▶ **Material**
=-=-=-=-=

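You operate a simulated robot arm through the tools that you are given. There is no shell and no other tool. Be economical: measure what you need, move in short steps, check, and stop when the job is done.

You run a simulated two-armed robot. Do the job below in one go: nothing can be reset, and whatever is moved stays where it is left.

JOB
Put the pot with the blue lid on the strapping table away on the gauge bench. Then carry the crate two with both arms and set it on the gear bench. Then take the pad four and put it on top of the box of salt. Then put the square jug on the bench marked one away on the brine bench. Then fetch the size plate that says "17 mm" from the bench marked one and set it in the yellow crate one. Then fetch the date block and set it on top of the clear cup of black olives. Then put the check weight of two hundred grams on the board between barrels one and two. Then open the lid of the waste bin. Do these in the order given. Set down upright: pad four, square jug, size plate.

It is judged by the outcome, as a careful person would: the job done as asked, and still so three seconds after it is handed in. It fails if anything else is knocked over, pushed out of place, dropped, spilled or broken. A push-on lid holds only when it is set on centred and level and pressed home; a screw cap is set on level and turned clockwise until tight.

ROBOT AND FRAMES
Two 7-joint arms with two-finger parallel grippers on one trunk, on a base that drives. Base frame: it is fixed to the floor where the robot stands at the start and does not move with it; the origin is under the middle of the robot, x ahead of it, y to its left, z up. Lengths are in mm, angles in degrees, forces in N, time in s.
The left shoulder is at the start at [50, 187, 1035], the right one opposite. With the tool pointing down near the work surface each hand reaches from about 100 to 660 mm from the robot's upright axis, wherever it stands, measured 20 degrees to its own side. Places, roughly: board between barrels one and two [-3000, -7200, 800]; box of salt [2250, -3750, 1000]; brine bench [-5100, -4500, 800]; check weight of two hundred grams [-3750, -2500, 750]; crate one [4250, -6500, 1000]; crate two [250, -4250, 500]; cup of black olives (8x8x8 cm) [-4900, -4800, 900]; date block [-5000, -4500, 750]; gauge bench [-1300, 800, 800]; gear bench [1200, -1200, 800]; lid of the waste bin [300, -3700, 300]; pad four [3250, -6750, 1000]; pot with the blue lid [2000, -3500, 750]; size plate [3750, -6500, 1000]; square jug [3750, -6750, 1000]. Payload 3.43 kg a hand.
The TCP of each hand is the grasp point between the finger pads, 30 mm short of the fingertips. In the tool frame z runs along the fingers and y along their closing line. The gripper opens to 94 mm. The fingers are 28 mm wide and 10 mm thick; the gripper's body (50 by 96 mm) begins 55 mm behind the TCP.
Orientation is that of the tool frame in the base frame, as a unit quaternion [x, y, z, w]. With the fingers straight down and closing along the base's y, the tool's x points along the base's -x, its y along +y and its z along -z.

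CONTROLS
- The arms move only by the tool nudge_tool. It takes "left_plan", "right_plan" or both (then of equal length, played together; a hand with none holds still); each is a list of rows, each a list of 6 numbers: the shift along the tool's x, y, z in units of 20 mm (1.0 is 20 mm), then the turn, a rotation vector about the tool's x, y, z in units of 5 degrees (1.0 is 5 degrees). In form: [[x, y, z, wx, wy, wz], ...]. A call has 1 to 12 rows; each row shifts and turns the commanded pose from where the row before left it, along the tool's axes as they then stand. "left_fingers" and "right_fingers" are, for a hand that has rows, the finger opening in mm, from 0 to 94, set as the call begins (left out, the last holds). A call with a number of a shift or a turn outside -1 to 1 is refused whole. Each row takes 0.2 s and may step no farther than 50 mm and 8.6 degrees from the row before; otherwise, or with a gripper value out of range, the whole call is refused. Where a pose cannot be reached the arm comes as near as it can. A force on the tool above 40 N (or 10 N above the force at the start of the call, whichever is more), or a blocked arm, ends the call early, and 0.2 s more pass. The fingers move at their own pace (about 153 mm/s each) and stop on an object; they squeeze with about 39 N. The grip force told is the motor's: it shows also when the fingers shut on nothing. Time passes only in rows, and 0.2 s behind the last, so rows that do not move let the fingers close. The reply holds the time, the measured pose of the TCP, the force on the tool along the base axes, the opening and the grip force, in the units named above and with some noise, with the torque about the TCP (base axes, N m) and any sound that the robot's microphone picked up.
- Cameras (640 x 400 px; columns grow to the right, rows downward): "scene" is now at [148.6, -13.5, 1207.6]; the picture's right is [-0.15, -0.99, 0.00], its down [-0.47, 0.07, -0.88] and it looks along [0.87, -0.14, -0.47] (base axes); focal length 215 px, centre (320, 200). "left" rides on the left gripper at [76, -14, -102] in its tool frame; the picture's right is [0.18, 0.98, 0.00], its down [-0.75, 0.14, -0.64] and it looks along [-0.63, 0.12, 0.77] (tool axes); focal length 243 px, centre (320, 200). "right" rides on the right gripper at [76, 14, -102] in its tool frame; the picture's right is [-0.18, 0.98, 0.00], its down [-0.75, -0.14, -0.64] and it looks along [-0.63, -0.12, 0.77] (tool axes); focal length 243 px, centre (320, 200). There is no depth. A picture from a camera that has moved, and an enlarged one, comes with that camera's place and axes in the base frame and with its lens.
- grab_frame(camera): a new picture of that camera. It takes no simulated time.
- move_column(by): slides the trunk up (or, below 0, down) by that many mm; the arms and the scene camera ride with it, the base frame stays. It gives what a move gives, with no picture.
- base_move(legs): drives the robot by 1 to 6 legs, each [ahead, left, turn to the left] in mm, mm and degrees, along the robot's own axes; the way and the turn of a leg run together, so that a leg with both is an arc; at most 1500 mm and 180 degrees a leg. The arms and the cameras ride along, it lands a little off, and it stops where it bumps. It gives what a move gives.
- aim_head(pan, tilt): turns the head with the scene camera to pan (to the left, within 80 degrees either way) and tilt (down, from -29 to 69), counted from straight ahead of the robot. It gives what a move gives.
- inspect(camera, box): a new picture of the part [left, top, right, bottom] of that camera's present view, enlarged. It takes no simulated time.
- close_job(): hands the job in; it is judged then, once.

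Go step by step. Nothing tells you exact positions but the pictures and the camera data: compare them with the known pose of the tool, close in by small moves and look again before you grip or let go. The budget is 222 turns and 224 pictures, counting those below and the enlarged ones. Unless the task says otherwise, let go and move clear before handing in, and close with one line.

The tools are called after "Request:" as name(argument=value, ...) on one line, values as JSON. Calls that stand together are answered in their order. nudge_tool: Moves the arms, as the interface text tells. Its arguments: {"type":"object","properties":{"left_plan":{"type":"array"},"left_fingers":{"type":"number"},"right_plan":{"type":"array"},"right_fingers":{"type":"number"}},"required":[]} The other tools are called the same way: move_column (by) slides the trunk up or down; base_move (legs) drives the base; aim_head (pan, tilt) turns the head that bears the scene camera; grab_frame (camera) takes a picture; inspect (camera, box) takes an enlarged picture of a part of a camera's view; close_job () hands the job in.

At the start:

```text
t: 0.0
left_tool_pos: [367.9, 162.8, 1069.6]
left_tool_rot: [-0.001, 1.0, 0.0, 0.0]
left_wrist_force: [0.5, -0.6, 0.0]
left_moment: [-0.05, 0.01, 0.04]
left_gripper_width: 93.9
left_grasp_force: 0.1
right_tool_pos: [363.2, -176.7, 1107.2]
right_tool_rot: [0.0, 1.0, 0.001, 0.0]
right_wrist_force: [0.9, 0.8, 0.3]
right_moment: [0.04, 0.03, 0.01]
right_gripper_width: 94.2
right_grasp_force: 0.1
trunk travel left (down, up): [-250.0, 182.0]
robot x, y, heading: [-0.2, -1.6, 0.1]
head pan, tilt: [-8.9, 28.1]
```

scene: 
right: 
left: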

=-=-=-=-=

▶ **Problem statement**
Reproduce verbatim only this range: the first line of the material through the line that contains "Two 7-joint arms", inclusive. Format the lines as a JSON array of strings and drop empty lines.

▶ **Result of the exercise**
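[
  "You operate a simulated robot arm through the tools that you are given. There is no shell and no other tool. Be economical: measure what you need, move in short steps, check, and stop when the job is done.",
  "You run a simulated two-armed robot. Do the job below in one go: nothing can be reset, and whatever is moved stays where it is left.",
  "JOB",
  "Put the pot with the blue lid on the strapping table away on the gauge bench. Then carry the crate two with both arms and set it on the gear bench. Then take the pad four and put it on top of the box of salt. Then put the square jug on the bench marked one away on the brine bench. Then fetch the size plate that says \"17 mm\" from the bench marked one and set it in the yellow crate one. Then fetch the date block and set it on top of the clear cup of black olives. Then put the check weight of two hundred grams on the board between barrels one and two. Then open the lid of the waste bin. Do these in the order given. Set down upright: pad four, square jug, size plate.",
  "It is judged by the outcome, as a careful person would: the job done as asked, and still so three seconds after it is handed in. It fails if anything else is knocked over, pushed out of place, dropped, spilled or broken. A push-on lid holds only when it is set on centred and level and pressed home; a screw cap is set on level and turned clockwise until tight.",
  "ROBOT AND FRAMES",
  "Two 7-joint arms with two-finger parallel grippers on one trunk, on a base that drives. Base frame: it is fixed to the floor where the robot stands at the start and does not move with it; the origin is under the middle of the robot, x ahead of it, y to its left, z up. Lengths are in mm, angles in degrees, forces in N, time in s."
]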